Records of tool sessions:

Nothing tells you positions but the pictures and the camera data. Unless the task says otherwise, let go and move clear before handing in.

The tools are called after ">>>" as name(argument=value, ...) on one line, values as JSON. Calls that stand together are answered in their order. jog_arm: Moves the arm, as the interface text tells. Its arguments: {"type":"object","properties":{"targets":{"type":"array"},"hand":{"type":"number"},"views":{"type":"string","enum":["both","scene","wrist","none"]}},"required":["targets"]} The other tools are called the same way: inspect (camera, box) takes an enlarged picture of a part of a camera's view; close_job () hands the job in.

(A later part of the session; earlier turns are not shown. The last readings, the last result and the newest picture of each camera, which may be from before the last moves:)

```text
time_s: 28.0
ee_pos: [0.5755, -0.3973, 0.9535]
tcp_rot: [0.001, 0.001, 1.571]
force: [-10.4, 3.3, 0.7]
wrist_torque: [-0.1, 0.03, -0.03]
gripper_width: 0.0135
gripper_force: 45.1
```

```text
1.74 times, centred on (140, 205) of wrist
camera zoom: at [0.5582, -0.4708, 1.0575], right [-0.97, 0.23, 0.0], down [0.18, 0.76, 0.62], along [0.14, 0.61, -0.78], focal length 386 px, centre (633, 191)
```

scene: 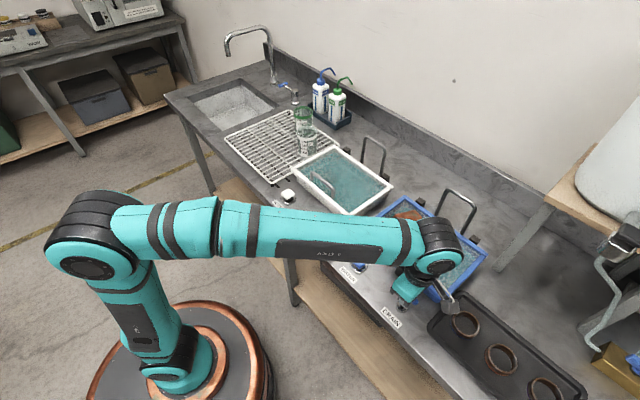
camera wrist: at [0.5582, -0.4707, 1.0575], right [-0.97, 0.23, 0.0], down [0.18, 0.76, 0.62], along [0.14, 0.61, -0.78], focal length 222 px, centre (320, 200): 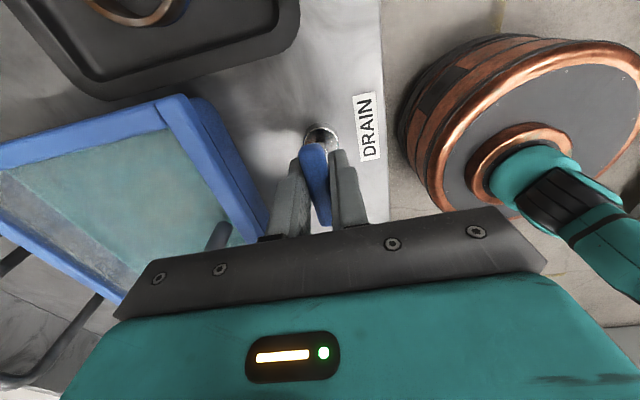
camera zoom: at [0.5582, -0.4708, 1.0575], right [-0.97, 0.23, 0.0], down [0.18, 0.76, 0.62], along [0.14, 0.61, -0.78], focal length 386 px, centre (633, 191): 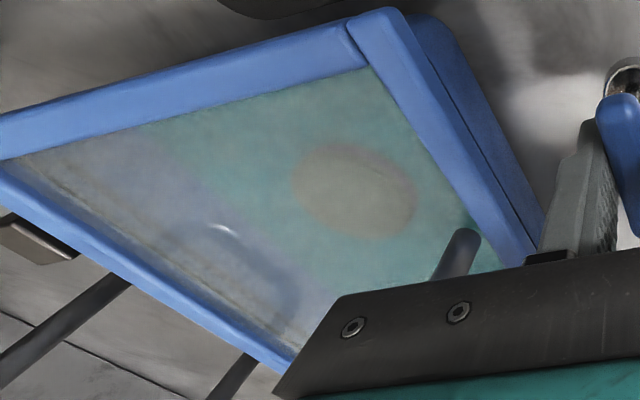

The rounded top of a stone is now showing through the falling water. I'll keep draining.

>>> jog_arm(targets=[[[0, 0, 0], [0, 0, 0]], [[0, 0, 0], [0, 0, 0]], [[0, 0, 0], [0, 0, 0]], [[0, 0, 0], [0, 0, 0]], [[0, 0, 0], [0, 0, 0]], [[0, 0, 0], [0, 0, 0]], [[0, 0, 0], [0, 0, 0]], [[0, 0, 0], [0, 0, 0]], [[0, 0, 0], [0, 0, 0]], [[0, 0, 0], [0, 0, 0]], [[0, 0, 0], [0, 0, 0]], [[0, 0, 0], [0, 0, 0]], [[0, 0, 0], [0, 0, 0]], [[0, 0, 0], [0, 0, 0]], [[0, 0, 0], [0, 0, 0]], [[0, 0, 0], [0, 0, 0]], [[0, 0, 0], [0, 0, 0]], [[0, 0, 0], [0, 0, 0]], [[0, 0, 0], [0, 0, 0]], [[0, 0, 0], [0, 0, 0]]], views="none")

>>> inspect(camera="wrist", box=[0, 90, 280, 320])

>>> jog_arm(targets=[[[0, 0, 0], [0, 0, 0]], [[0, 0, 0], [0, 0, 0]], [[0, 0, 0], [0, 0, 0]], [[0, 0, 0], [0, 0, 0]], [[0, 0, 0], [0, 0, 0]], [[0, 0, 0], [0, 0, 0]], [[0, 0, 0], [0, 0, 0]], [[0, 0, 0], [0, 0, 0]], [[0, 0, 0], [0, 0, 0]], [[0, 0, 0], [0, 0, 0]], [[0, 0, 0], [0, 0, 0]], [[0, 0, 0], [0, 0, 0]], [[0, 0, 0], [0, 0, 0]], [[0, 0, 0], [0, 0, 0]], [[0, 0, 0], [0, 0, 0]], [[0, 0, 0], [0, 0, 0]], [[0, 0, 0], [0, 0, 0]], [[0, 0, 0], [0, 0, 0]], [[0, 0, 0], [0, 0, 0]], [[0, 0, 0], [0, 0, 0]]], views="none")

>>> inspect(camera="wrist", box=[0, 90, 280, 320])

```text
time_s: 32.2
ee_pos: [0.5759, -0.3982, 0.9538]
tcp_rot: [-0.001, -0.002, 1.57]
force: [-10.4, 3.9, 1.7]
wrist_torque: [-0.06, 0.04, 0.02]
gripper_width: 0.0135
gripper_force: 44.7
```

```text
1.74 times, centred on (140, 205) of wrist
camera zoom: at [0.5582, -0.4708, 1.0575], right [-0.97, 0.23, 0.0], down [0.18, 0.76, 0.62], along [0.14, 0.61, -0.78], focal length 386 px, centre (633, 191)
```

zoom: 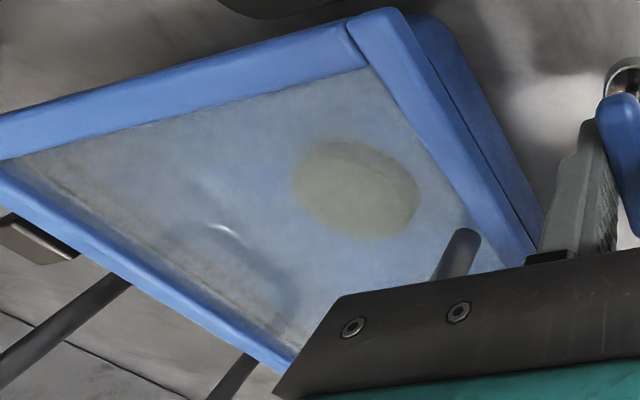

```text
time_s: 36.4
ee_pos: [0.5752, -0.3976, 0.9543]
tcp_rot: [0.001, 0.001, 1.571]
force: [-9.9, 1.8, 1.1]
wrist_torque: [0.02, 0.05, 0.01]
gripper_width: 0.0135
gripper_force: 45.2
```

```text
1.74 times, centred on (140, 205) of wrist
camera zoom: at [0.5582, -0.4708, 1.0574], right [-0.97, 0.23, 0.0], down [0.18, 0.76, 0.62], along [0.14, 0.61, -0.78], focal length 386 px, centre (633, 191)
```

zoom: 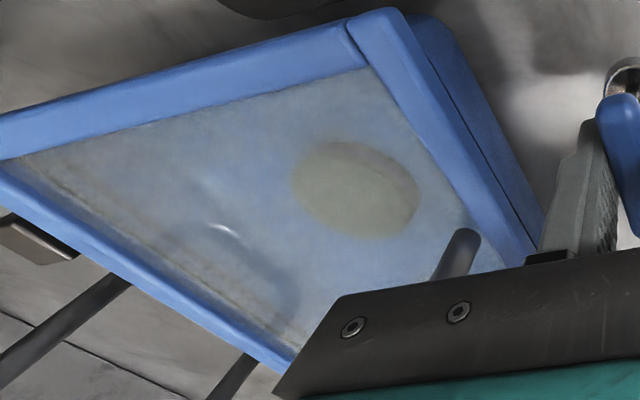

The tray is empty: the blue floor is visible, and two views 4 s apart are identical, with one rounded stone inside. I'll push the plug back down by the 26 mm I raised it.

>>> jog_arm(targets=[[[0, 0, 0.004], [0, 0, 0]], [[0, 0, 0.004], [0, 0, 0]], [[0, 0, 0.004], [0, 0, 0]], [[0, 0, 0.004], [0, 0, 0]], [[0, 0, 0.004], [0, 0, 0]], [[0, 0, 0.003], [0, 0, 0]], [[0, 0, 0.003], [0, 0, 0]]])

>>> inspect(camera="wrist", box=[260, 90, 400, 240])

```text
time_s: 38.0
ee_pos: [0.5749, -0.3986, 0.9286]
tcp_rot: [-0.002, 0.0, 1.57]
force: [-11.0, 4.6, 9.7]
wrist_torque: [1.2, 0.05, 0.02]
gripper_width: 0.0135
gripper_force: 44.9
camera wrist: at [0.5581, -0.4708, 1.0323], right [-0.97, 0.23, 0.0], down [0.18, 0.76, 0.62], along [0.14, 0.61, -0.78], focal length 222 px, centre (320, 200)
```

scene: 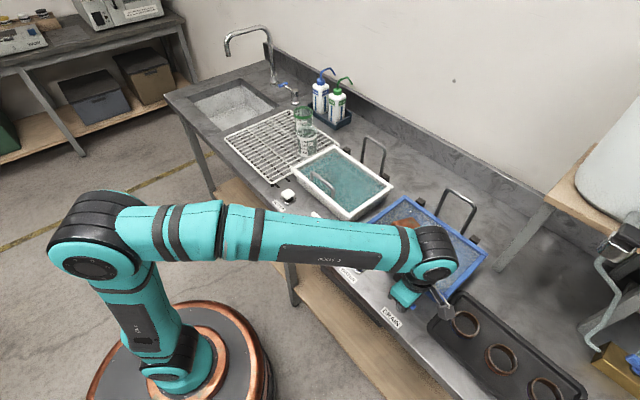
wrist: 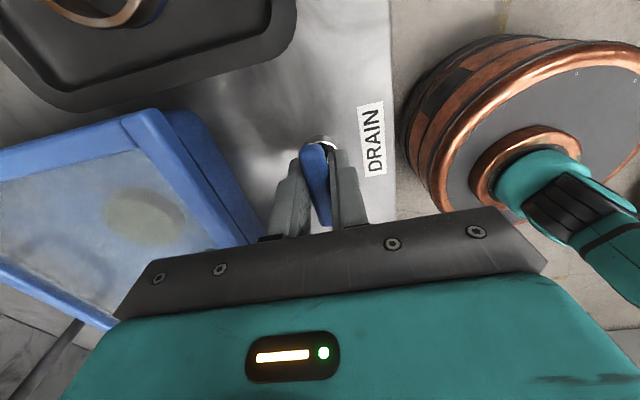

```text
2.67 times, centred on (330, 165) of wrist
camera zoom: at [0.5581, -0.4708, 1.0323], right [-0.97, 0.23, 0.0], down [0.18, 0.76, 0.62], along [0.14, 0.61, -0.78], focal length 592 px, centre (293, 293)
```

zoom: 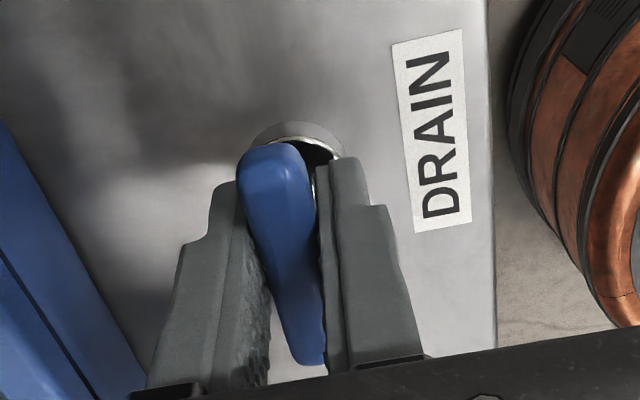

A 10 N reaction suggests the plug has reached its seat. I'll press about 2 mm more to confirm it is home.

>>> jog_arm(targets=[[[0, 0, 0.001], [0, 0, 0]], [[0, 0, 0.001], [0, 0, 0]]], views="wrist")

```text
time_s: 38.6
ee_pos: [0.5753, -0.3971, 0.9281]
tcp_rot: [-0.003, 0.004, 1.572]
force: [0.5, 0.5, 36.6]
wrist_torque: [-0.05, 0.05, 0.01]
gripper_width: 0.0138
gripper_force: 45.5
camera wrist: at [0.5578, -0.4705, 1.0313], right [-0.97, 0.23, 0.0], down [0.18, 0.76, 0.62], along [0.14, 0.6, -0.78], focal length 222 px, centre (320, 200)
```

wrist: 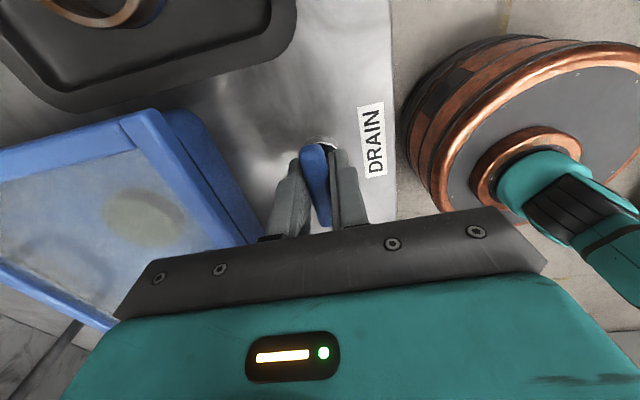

---

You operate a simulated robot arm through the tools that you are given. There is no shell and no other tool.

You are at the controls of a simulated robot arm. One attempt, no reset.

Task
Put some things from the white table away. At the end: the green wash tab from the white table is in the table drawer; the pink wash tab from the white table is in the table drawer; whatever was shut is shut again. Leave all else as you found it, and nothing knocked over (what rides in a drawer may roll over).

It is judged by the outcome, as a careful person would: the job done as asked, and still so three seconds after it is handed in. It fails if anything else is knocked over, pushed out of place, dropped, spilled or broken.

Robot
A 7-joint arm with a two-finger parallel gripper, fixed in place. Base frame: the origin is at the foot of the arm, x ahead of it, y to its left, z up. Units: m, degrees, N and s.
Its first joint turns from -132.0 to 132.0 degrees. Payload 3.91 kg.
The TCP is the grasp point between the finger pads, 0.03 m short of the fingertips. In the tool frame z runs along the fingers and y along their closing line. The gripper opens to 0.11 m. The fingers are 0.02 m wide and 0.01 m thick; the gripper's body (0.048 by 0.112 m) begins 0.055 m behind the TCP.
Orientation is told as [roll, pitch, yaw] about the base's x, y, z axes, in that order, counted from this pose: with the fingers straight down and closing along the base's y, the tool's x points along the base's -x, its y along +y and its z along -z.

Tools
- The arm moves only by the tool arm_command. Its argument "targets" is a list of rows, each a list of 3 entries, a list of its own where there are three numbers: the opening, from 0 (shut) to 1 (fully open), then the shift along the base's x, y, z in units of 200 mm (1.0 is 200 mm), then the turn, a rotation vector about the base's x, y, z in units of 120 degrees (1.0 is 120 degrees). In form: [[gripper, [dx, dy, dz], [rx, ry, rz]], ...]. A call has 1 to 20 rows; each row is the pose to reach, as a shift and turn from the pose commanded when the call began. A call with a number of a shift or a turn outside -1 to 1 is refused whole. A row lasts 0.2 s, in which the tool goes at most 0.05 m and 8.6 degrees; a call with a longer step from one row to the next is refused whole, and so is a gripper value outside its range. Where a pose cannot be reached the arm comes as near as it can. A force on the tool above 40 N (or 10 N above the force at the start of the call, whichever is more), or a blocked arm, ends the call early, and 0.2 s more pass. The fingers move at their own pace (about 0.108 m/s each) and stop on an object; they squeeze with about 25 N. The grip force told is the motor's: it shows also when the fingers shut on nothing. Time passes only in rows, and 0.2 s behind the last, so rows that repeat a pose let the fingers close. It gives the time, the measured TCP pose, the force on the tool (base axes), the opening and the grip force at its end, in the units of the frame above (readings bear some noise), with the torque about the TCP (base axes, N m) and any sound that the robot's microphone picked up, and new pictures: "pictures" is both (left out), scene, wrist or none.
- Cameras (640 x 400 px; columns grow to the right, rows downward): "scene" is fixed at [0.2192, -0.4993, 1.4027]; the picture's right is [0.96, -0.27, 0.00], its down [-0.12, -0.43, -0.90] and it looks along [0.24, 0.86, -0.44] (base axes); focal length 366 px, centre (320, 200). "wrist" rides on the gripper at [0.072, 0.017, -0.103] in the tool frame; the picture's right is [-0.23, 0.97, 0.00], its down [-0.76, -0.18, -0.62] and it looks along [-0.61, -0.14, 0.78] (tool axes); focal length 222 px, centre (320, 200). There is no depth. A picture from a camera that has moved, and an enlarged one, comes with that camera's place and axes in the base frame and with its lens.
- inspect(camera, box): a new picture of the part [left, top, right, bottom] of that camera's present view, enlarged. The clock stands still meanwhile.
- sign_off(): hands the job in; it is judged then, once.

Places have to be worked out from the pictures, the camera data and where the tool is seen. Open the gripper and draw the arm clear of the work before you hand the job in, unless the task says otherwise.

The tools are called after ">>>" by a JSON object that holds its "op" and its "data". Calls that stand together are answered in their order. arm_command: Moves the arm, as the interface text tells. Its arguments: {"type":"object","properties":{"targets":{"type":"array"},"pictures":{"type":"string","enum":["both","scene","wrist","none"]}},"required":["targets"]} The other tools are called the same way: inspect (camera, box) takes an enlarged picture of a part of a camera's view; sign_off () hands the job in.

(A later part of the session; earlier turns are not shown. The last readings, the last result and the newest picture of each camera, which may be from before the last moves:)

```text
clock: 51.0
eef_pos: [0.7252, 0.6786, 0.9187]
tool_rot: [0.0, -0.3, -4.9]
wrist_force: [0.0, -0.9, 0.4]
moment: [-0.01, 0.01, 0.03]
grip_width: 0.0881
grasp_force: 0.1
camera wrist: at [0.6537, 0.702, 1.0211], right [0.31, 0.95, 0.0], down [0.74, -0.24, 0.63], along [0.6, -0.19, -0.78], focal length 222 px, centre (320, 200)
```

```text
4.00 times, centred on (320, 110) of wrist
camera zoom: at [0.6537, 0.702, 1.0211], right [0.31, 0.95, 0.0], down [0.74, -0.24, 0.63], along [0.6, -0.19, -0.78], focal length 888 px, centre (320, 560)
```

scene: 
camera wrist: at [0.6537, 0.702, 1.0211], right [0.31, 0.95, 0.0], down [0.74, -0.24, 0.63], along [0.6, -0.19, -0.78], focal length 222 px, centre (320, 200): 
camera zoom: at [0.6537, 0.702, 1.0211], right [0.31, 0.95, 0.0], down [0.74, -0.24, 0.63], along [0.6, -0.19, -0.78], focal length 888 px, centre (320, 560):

**Task to carry out:** Identify and list each line with the word "judged".

**Exercise answer:**
It is judged by the outcome, as a careful person would: the job done as asked, and still so three seconds after it is handed in. It fails if anything else is knocked over, pushed out of place, dropped, spilled or broken.
- sign_off(): hands the job in; it is judged then, once.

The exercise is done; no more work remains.